BESIII Experiment Observed the New Evidence of Proton-antiproton Bound State


In the universe, proton is one of the fundamental particles that make up the atomic nucleus, while the antiproton is the antimatter counterpart of proton, having the same mass but with opposite charge. When a proton annihilates with an antiproton.  A large amount of energy will be produced. However, some of theorists predicted that proton and antiproton can combine through strong interaction forming a short-lived state known as proton-antiproton bound state.

The search for new types of hadronic states, such as nucleon-antinucleon bound states, is an important goal in high-energy physics experiments. Even before the birth of Quark Model, the renowned physicists Prof. Enrico Fermi and Prof. Chen-Ning Yang suggested the possible existence of nucleon-antinucleon bound states.

There is an accumulation of evidence for anomalous behavior near the proton-antiproton mass threshold, e.g., J/ψ radiative decays and the proton’s effective form factor determined from e+e-→p`p, exhibiting a narrow peak or a very steep falloff around the p`p mass threshold, which inspired many speculations and renewed the interests on the nucleon-antinucleon bound state.


Fig. 1: A portrait of nucleon-antinucleon bound state

In 2013, BESIII experiment, while studying the process of J/ψ particle decaying into a photon and six π mesons, first discovered a new resonance structure X(1840). Its mass is quite close the proton-antiproton mass threshold, but slightly below that threshold.

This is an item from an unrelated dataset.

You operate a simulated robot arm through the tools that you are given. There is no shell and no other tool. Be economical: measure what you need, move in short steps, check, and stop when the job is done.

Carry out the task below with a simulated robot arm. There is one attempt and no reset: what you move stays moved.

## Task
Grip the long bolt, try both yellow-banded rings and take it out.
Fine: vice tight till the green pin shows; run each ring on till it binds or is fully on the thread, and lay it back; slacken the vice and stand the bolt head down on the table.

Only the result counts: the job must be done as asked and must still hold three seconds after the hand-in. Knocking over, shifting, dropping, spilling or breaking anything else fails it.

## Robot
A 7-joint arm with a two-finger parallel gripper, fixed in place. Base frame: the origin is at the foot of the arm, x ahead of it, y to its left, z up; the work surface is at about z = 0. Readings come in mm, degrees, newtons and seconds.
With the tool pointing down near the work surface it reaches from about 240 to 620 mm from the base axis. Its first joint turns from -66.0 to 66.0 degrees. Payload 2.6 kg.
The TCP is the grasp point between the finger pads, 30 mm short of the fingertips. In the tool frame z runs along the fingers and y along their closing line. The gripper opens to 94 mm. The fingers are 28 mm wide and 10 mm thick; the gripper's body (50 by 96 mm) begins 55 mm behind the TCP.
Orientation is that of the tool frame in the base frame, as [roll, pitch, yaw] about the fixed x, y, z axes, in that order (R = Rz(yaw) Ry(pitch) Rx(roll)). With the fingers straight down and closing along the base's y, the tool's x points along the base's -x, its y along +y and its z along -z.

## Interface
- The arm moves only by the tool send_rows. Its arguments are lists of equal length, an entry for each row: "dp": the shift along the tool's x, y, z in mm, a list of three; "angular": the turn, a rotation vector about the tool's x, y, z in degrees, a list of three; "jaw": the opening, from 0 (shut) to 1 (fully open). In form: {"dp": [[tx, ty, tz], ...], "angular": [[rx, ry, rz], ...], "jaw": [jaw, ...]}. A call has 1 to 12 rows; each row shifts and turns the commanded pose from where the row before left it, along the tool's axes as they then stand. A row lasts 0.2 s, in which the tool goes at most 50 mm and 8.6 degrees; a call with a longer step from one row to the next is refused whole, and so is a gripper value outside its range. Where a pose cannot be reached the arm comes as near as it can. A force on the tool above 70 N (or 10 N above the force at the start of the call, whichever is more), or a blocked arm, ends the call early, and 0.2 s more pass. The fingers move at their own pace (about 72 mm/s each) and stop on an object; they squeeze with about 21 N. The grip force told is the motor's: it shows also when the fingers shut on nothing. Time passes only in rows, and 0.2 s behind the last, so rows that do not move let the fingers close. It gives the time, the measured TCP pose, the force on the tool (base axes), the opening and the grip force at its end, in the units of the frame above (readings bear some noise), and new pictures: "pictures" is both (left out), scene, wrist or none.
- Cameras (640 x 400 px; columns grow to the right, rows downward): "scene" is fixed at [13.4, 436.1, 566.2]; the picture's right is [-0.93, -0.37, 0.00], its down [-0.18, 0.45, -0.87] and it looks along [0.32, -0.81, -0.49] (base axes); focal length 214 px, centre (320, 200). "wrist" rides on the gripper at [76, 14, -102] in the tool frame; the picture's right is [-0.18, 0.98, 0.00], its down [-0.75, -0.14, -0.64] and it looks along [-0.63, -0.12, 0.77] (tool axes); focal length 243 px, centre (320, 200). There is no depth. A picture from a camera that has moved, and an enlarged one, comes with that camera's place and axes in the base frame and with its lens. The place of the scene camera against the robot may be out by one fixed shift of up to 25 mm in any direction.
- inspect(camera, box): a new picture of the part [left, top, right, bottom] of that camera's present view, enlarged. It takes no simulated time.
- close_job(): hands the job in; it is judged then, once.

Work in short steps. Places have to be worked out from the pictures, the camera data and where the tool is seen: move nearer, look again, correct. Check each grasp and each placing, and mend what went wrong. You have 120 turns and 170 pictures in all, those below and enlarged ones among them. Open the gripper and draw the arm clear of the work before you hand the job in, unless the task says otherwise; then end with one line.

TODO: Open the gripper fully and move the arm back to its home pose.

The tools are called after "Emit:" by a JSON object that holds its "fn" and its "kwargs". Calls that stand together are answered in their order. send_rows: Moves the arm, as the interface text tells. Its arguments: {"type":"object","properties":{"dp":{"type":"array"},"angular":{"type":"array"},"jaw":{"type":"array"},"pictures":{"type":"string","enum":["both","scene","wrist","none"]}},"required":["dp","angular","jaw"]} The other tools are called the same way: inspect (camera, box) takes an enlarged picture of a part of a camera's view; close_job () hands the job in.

The further investigation on this resonant structure is crucial to understanding its nature. At present, BESIII experiment has collected 10 billion J/ψ events, which is 50 times larger than the subdata sample used in the previous measurement, offering a unique opportunity for exploration of the line shape of X(1840).


Recently, BESIII experiment has observed for the first time an anomalous structure in the 3(π+π-) mass spectrum. The study revealed that this anomalous structure is formed by the superposition of two resonant structures. In addition to the already discovered X(1840), there is a new resonant structure, named X(1880), with a mass and width of 1882.1±1.7±0.7 MeV/c2 and 30.7±5.5±2.4 MeV, respectively, with a statistical significance exceeding 10 standard deviations. The mass of this new resonant structure is slightly heavier than the sum of a proton and an antiproton, and its properties are very similar to a proton-antiproton bound state, providing new experimental evidence for the existence of proton-antiproton bound states. After publishing on April 9th, 2024, in "Physical Review Letters" [Phys. Rev. Lett. 132,151901 (2024)], this observation was selected as "Featured in Physics", and was also reported as news by the American Physical Society with a title of "Evidence of a new subatomic particle".